Förderprogramme für Mädchen
„Ich habe viele Eltern mit Kindern bei den Spielen im Stadion gesehen“, sagt Rosemeyer und hofft, dass damit auch die Akzeptanz für Mädchensport wächst. Mehr Eltern sollen erkennen, dass Fußball eine Karriereoption sein kann, „wenn sie zum Beispiel sehen, dass Mädchen aus der Ferne nach Indien kommen“. Von offizieller Seite wurde nun ein Förderprogramm angekündigt, um mehr Fußballtrainerinnen zu unterstützen, denn auf den Nachwuchs kommt es an.
Das hat man erkannt: Bereits 2017 fand die U17 der Männer in Indien statt. „Dieses Engagement, die U17-WMs in Indien auszutragen, hat den Spieler:innen geholfen, internationale Erfahrung zu sammeln und sichtbar zu werden“, bestätigt Anisha Chauhan von der indischen Fußballergewerkschaft FPAI. Es brauche mehr solcher Gelegenheiten, sagt sie. „Die Spiele können ein Sprungbrett für Talente sein“, denn so sei es auch für Scouts von Profiklubs leichter, potenziellen Nachwuchs zu entdecken. Viele indische Profivereine bauten seit einiger Zeit auch Frauenteams auf. Chauhan ist optimistisch, dass der Frauenkader es vor den Männern schafft, sich für eine Fußball-WM zu qualifizieren.
Immerhin versprach auch der Fifa-Präsident während der WM mehr Engagement in Indien. „Ich glaube an das Potenzial“, sagte Gianni Infantino und machte deutlich, dass neben den USA und China auch Indien für die Fifa zu den Ländern gehört, in denen sie Fußball populärer machen wollen. Das hat einen ökonomischen Hintergrund, aber Indiens Kricketbegeisterung zeigt auch: Sport kann in Südasien sehr wohl große Stars und hohe Sponsorengelder einspielen, wenn Teams erfolgreich abschneiden. Das aber braucht in Indien noch wesentlich mehr Investitionen, als es sie bislang gibt, bis Fußball kein Nischensport mehr ist.

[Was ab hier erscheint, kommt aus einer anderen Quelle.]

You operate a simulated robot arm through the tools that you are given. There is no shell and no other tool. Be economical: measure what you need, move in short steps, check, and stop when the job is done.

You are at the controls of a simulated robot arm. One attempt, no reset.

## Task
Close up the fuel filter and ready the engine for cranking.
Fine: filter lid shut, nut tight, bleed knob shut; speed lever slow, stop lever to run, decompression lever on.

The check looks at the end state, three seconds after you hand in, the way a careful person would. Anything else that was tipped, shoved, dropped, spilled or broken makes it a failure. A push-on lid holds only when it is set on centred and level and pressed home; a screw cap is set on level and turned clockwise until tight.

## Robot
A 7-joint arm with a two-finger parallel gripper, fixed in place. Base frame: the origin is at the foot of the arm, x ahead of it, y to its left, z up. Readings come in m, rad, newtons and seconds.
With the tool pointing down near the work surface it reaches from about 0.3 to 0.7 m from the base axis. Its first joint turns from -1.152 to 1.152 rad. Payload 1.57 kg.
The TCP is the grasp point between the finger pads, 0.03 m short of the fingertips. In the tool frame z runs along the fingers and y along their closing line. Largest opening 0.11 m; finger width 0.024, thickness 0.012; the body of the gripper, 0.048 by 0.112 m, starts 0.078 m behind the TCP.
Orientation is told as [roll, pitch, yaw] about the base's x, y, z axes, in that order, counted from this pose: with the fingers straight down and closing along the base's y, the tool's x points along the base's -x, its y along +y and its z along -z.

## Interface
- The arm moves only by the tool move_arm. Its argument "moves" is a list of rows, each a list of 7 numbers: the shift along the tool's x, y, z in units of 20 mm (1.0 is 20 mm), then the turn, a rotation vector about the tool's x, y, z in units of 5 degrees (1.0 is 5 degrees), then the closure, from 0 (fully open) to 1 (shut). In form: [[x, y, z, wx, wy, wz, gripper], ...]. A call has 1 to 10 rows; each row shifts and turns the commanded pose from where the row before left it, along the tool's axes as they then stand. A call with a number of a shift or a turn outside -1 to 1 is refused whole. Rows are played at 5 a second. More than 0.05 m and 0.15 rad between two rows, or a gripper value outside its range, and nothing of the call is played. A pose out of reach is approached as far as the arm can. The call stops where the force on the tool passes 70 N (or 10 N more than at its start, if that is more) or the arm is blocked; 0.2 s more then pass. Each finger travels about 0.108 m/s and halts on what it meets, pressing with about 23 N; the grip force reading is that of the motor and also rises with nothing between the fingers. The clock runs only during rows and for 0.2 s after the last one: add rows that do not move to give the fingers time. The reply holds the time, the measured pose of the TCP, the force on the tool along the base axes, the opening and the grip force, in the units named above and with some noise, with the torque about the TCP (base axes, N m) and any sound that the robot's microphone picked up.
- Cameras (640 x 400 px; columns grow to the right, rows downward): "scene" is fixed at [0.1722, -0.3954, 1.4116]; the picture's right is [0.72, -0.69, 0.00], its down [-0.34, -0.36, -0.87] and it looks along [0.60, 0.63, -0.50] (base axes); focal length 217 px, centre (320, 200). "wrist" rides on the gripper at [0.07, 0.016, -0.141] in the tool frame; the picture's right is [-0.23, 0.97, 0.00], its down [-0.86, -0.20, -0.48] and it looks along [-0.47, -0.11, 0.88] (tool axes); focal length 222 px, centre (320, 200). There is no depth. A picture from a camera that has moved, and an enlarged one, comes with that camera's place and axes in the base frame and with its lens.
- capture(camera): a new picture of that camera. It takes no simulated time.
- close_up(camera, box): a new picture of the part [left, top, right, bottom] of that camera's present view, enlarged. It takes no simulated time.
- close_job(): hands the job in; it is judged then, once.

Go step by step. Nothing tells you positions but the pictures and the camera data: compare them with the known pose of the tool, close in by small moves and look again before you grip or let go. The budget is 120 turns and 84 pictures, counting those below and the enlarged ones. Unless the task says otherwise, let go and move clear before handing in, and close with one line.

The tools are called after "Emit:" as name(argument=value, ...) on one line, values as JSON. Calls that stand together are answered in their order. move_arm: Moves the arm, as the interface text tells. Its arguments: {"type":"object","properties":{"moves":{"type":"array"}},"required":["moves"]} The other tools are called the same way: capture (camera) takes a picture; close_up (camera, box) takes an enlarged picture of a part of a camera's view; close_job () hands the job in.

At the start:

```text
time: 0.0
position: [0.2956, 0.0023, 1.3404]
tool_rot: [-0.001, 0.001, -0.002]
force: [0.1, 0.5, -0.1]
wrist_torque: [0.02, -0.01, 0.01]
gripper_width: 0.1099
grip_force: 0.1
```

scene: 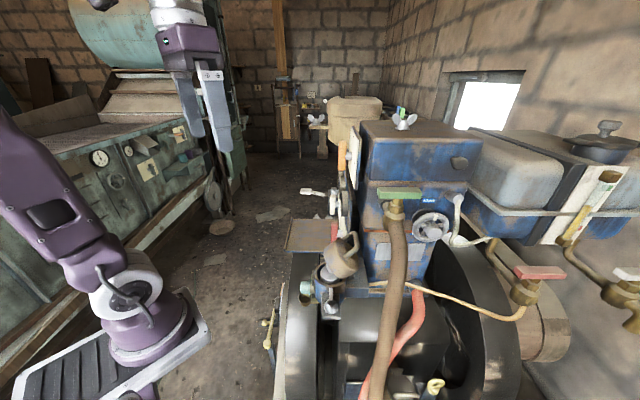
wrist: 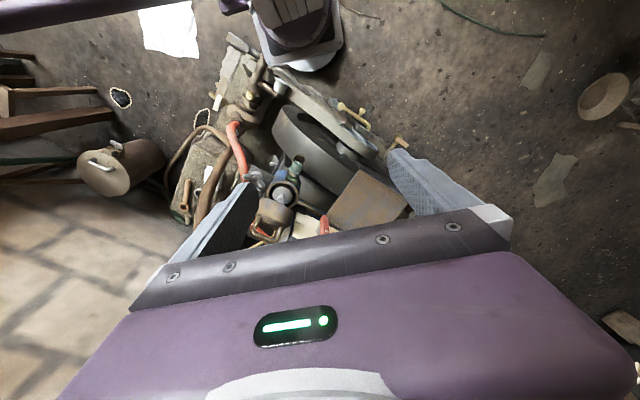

Das U17-Finale zwischen Kolumbien und Spanien war ein gutes Beispiel dafür: Fast 25.000 Menschen strömten ins DY Patil-Stadion außerhalb der westindischen Millionenstadt Mumbai. Hier wird sonst meist Kricket gespielt, doch diesmal interessierte eine Fußball-WM die Fans. Mit umgerechnet 1,20 Euro waren die Tickets günstiger als ein Kinoticket. Es kamen aber auch viele Studierende aus der nahe gelegenen Universität, sie hatten Freikarten erhalten. Was sie zu sehen bekamen, war großer Sport: Zuerst schlug Nigeria Deutschland 3:2 im Spiel um Platz 3, danach gewann Spanien über Kolumbien 1:0.